Nothing but the lines from the line with "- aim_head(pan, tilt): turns" through the end of the data is to be copied, and each is to be copied exactly. Leave out blank lines and number the others, starting at 1.

▶ _RECORDED INFORMATION_:
=-=-=-=-=

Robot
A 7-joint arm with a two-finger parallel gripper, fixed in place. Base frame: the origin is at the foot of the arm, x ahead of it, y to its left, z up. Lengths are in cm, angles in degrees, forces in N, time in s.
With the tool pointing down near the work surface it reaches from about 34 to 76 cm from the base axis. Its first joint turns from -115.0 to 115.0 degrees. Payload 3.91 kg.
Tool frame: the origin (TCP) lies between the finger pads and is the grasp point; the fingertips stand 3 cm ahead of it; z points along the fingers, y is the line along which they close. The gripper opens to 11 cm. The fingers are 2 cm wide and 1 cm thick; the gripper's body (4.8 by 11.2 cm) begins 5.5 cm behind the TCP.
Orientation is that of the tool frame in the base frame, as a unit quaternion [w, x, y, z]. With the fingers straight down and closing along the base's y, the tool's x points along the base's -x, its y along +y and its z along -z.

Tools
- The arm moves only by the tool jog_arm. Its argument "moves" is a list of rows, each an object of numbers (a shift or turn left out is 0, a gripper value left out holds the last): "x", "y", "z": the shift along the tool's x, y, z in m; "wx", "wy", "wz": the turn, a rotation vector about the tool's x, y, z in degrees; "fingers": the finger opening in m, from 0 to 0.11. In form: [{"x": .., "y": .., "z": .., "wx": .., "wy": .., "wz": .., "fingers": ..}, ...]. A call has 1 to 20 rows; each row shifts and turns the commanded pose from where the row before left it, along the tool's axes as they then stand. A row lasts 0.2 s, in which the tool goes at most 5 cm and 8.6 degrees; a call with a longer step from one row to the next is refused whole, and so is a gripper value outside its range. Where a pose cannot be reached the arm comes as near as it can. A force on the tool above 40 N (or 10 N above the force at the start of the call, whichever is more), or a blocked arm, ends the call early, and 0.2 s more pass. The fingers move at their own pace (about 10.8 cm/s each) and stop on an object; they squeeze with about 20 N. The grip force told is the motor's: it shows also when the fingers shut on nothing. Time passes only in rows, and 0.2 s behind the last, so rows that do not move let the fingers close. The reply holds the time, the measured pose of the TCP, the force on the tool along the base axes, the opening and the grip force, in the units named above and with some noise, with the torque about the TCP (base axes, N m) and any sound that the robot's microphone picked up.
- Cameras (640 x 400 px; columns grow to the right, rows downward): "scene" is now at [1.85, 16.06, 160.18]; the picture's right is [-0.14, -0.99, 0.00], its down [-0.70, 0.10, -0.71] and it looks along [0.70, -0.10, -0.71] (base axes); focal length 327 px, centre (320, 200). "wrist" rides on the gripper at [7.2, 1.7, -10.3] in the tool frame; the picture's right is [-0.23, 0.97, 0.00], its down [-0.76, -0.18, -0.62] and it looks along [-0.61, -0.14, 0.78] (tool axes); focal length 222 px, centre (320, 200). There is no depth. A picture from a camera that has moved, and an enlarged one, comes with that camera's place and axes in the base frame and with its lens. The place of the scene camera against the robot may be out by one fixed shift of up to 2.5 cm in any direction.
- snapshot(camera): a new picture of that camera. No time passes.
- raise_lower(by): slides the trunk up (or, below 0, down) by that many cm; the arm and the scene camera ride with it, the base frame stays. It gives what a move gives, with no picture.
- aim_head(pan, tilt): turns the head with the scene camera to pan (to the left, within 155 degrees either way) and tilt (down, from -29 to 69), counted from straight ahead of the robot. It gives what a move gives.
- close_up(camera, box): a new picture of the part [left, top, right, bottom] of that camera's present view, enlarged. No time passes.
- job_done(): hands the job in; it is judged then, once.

=-=-=-=-=

▶ _TASK OUTPUT_:
1. - aim_head(pan, tilt): turns the head with the scene camera to pan (to the left, within 155 degrees either way) and tilt (down, from -29 to 69), counted from straight ahead of the robot. It gives what a move gives.
2. - close_up(camera, box): a new picture of the part [left, top, right, bottom] of that camera's present view, enlarged. No time passes.
3. - job_done(): hands the job in; it is judged then, once.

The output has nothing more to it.